REQUIREMENT:
Write out the listing below in full and exactly, leaving out every picture.
[Start of DATA EXTRACT]
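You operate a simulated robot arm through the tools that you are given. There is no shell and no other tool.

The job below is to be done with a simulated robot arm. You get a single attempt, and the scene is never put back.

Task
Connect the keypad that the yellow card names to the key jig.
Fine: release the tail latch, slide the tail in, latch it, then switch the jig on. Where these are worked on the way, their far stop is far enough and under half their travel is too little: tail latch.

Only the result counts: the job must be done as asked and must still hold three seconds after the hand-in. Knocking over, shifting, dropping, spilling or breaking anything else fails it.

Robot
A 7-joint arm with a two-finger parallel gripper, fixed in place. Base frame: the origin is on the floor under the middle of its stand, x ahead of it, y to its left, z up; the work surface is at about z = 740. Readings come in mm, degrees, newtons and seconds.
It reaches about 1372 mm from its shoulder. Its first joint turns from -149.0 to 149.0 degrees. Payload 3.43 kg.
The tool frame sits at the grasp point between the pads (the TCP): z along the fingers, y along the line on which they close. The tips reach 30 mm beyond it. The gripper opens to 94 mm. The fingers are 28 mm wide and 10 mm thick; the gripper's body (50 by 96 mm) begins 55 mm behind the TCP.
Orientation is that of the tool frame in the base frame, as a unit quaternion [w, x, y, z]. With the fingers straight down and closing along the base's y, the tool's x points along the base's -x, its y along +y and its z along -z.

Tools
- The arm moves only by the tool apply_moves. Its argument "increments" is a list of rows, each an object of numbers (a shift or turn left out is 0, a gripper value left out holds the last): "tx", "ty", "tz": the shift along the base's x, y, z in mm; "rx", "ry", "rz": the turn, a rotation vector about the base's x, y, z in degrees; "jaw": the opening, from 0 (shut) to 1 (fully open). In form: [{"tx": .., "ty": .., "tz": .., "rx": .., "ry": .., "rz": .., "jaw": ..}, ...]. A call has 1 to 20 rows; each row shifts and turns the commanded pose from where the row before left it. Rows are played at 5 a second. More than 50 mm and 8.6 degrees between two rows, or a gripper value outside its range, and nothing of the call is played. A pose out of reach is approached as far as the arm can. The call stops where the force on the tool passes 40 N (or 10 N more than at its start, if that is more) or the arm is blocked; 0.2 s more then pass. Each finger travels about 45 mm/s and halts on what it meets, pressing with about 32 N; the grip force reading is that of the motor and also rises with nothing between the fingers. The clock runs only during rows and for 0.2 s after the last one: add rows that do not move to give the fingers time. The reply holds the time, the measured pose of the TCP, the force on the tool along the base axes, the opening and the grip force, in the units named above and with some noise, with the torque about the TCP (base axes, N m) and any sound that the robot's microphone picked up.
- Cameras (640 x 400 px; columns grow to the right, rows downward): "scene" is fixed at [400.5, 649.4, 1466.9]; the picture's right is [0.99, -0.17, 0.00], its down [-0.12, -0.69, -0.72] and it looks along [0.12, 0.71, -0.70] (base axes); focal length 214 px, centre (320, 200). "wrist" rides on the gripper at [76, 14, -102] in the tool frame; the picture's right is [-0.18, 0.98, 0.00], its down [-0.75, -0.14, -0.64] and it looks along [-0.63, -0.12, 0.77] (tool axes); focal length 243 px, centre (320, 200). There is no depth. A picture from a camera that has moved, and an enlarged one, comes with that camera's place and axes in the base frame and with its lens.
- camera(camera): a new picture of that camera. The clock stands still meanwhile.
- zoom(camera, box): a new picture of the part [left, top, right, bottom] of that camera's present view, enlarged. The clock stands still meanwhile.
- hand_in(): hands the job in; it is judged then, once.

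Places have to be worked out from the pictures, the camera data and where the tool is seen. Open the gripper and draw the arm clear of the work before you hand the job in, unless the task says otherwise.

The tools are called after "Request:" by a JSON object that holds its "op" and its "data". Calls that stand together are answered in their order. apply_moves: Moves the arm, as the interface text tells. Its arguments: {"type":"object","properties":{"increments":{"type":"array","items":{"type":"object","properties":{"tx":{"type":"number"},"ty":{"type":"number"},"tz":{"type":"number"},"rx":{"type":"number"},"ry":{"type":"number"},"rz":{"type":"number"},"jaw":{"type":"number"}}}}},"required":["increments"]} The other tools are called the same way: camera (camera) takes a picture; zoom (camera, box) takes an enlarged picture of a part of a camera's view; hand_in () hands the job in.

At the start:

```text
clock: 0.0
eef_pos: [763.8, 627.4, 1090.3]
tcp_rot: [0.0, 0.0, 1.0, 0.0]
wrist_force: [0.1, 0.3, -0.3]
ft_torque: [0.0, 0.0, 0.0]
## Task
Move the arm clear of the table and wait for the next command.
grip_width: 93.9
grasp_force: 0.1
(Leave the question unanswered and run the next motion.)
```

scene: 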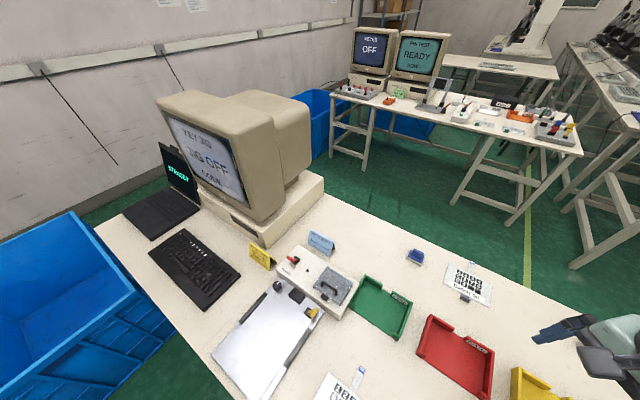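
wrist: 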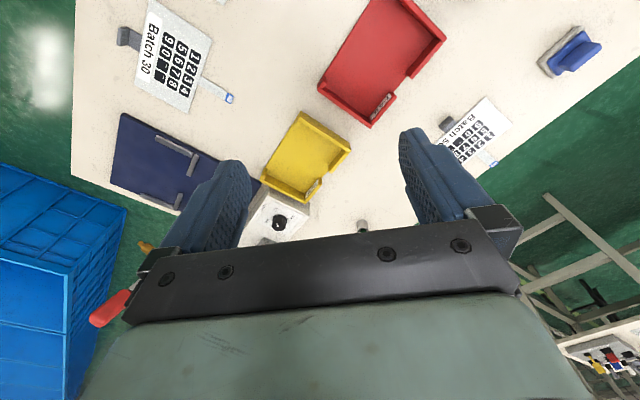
[End of DATA EXTRACT]
SOLUTION TO THE EXERCISE:
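You operate a simulated robot arm through the tools that you are given. There is no shell and no other tool.

The job below is to be done with a simulated robot arm. You get a single attempt, and the scene is never put back.

Task
Connect the keypad that the yellow card names to the key jig.
Fine: release the tail latch, slide the tail in, latch it, then switch the jig on. Where these are worked on the way, their far stop is far enough and under half their travel is too little: tail latch.

Only the result counts: the job must be done as asked and must still hold three seconds after the hand-in. Knocking over, shifting, dropping, spilling or breaking anything else fails it.

Robot
A 7-joint arm with a two-finger parallel gripper, fixed in place. Base frame: the origin is on the floor under the middle of its stand, x ahead of it, y to its left, z up; the work surface is at about z = 740. Readings come in mm, degrees, newtons and seconds.
It reaches about 1372 mm from its shoulder. Its first joint turns from -149.0 to 149.0 degrees. Payload 3.43 kg.
The tool frame sits at the grasp point between the pads (the TCP): z along the fingers, y along the line on which they close. The tips reach 30 mm beyond it. The gripper opens to 94 mm. The fingers are 28 mm wide and 10 mm thick; the gripper's body (50 by 96 mm) begins 55 mm behind the TCP.
Orientation is that of the tool frame in the base frame, as a unit quaternion [w, x, y, z]. With the fingers straight down and closing along the base's y, the tool's x points along the base's -x, its y along +y and its z along -z.

Tools
- The arm moves only by the tool apply_moves. Its argument "increments" is a list of rows, each an object of numbers (a shift or turn left out is 0, a gripper value left out holds the last): "tx", "ty", "tz": the shift along the base's x, y, z in mm; "rx", "ry", "rz": the turn, a rotation vector about the base's x, y, z in degrees; "jaw": the opening, from 0 (shut) to 1 (fully open). In form: [{"tx": .., "ty": .., "tz": .., "rx": .., "ry": .., "rz": .., "jaw": ..}, ...]. A call has 1 to 20 rows; each row shifts and turns the commanded pose from where the row before left it. Rows are played at 5 a second. More than 50 mm and 8.6 degrees between two rows, or a gripper value outside its range, and nothing of the call is played. A pose out of reach is approached as far as the arm can. The call stops where the force on the tool passes 40 N (or 10 N more than at its start, if that is more) or the arm is blocked; 0.2 s more then pass. Each finger travels about 45 mm/s and halts on what it meets, pressing with about 32 N; the grip force reading is that of the motor and also rises with nothing between the fingers. The clock runs only during rows and for 0.2 s after the last one: add rows that do not move to give the fingers time. The reply holds the time, the measured pose of the TCP, the force on the tool along the base axes, the opening and the grip force, in the units named above and with some noise, with the torque about the TCP (base axes, N m) and any sound that the robot's microphone picked up.
- Cameras (640 x 400 px; columns grow to the right, rows downward): "scene" is fixed at [400.5, 649.4, 1466.9]; the picture's right is [0.99, -0.17, 0.00], its down [-0.12, -0.69, -0.72] and it looks along [0.12, 0.71, -0.70] (base axes); focal length 214 px, centre (320, 200). "wrist" rides on the gripper at [76, 14, -102] in the tool frame; the picture's right is [-0.18, 0.98, 0.00], its down [-0.75, -0.14, -0.64] and it looks along [-0.63, -0.12, 0.77] (tool axes); focal length 243 px, centre (320, 200). There is no depth. A picture from a camera that has moved, and an enlarged one, comes with that camera's place and axes in the base frame and with its lens.
- camera(camera): a new picture of that camera. The clock stands still meanwhile.
- zoom(camera, box): a new picture of the part [left, top, right, bottom] of that camera's present view, enlarged. The clock stands still meanwhile.
- hand_in(): hands the job in; it is judged then, once.

Places have to be worked out from the pictures, the camera data and where the tool is seen. Open the gripper and draw the arm clear of the work before you hand the job in, unless the task says otherwise.

The tools are called after "Request:" by a JSON object that holds its "op" and its "data". Calls that stand together are answered in their order. apply_moves: Moves the arm, as the interface text tells. Its arguments: {"type":"object","properties":{"increments":{"type":"array","items":{"type":"object","properties":{"tx":{"type":"number"},"ty":{"type":"number"},"tz":{"type":"number"},"rx":{"type":"number"},"ry":{"type":"number"},"rz":{"type":"number"},"jaw":{"type":"number"}}}}},"required":["increments"]} The other tools are called the same way: camera (camera) takes a picture; zoom (camera, box) takes an enlarged picture of a part of a camera's view; hand_in () hands the job in.

At the start:

```text
clock: 0.0
eef_pos: [763.8, 627.4, 1090.3]
tcp_rot: [0.0, 0.0, 1.0, 0.0]
wrist_force: [0.1, 0.3, -0.3]
ft_torque: [0.0, 0.0, 0.0]
## Task
Move the arm clear of the table and wait for the next command.
grip_width: 93.9
grasp_force: 0.1
(Leave the question unanswered and run the next motion.)
```

scene: 
wrist: 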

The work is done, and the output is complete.